## SUPPLIED TEXT
Actual amounts paid in February 2015 were based on our Compensation Committee’s review and certification of corporate performance and individual achievements in 2014 and are included in the “Non-Equity Incentive Plan Compensation” column of the Summary Compensation Table on page 67.

(2) 

Amounts in the “Threshold” column represent the number of shares of our common stock issuable (e.g., 20% of the target number of performance shares allotted to the revenue subtranche and 2.5% of the target number of performance shares allotted to the TSR tranche) upon threshold- level achievement of the performance goals described in footnotes 5 through 7 below. If threshold-level performance is not achieved, no shares are issuable.

(3) 

Reflects option awards granted under our 2004 Equity Incentive Plan, the terms of which are consistent with those of options granted to other employees under the 2004 Equity Incentive Plan. The options vest at the rate of 25% on the first anniversary of the grant date and 6.25% each quarter thereafter during the optionee’s employment over the next 36 months thereafter. Subject to earlier forfeiture, the maximum term of options granted under the 2004 Equity Incentive Plan is 10 years. The exercise price per share of each option granted was equal to the closing market price of our common stock on January 31, 2014, since the February 1, 2014 effective date was a Saturday.

(4) 

Represents the grant-date fair value of each performance share and option award, calculated in accordance with FASB ASC Topic 718, and does not take into account estimated forfeitures. The grant-date fair value of the performance shares awarded is based on the probable outcome at 100% target level attainment of one or more pre-established performance objectives and the assumptions used in the calculation of the grant-date fair value of options are set forth in Note 13 to our Consolidated Financial Statements for the year ending December 31, 2014, included in our Annual Report on Form 10-K for such fiscal year.

Beginning with performance shares awarded in 2012, performance objectives have been set for only certain tranches of the awards granted in each year and the associated grant-date fair value of those tranches has been incorporated in the table above. The performance objectives for sub-tranche 3 of the revenue tranche of the 2013 performance shares and sub-tranches 2 and 3 of the revenue tranche of the 2014 performance shares had not yet been set as of the close of the 2014 fiscal year, and therefore, they do not at present have a reportable grant-date fair value under FASB ASC Topic 718 and are not included in the Summary Compensation Table or the table above. See footnotes 5 through 7 below for a detailed description of the terms of the related performance shares.

(5)

## DATA PROVIDED
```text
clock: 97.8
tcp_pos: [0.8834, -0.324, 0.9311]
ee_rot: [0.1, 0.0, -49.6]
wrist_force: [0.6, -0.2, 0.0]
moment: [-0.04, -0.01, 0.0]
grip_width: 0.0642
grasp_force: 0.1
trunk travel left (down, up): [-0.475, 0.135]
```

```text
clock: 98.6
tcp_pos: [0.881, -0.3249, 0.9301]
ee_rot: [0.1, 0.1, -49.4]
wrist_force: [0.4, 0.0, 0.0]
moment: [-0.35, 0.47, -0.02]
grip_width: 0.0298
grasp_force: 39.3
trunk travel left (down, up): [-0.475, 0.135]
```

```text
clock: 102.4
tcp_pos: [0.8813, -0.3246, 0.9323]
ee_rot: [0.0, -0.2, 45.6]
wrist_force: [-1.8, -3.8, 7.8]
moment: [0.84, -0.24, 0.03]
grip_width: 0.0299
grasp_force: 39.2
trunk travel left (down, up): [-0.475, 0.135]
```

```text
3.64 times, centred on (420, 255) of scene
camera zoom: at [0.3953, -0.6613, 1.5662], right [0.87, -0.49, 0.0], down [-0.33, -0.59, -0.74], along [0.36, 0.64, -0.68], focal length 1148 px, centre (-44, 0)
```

## REQUIRED TASKS
1. Set down the supplied text as it stands from "Actual amounts paid" to "shares are issuable.", and nothing more.
2. Could you carry on with the supplied text from where it ends?

## ANSWERS BELOW
1.
Actual amounts paid in February 2015 were based on our Compensation Committee’s review and certification of corporate performance and individual achievements in 2014 and are included in the “Non-Equity Incentive Plan Compensation” column of the Summary Compensation Table on page 67.

(2) 

Amounts in the “Threshold” column represent the number of shares of our common stock issuable (e.g., 20% of the target number of performance shares allotted to the revenue subtranche and 2.5% of the target number of performance shares allotted to the TSR tranche) upon threshold- level achievement of the performance goals described in footnotes 5 through 7 below. If threshold-level performance is not achieved, no shares are issuable.

2.
Represents the grant-date fair value of the 2014 revenue sub-tranche of performance shares awarded in 2012 under our 2004 Equity Incentive Plan, as that value was measured on February 1, 2014, which was the date on which the revenue target for that particular sub-tranche was first communicated to the Named Executive Officer (following approval by the Compensation Committee). Although such sub-tranche was part of the performance share award originally made on January 26, 2012, no grant-date fair value could be determined for that sub-tranche under FASB ASC Topic 718 until February 1, 2014. The 2012 performance shares were divided into two separate equally-weighted tranches (based on number of shares granted). The performance-based vesting requirement for the first tranche was set by the Compensation Committee on the original January 26, 2012 award date and is tied to the percentile level of our total shareholder return (“TSR”) for the three-year performance period from January 1, 2012 through December 31, 2014 relative to the TSR realized for that same period by the companies comprising three subsets of the S&P Health Sub-Index. To receive any shares of our common stock accrued pursuant to this TSR tranche, an executive officer must remain employed with us through the date following the completion of the performance period on which our Compensation Committee certifies the TSR level attained. The performance-based vesting requirement for the second tranche of each performance award is divided into three equal sub-tranches, each with its own one-year performance period and applicable service period of one or more specified years, as follows:

 

68


Table of Contents
   

The performance-based vesting requirement for the first sub-tranche was the achievement of the target level of consolidated net product revenue for the 2012 calendar fiscal year as set by our Compensation Committee. The grant-date fair value of that particular sub-tranche was measured on January 26, 2012, in accordance with FASB ASC Topic 718. Any shares accrued on the basis of revenue goal attainment for this sub-tranche are also subject to a service-vesting condition that requires continued service from January 1, 2012 through December 31, 2014.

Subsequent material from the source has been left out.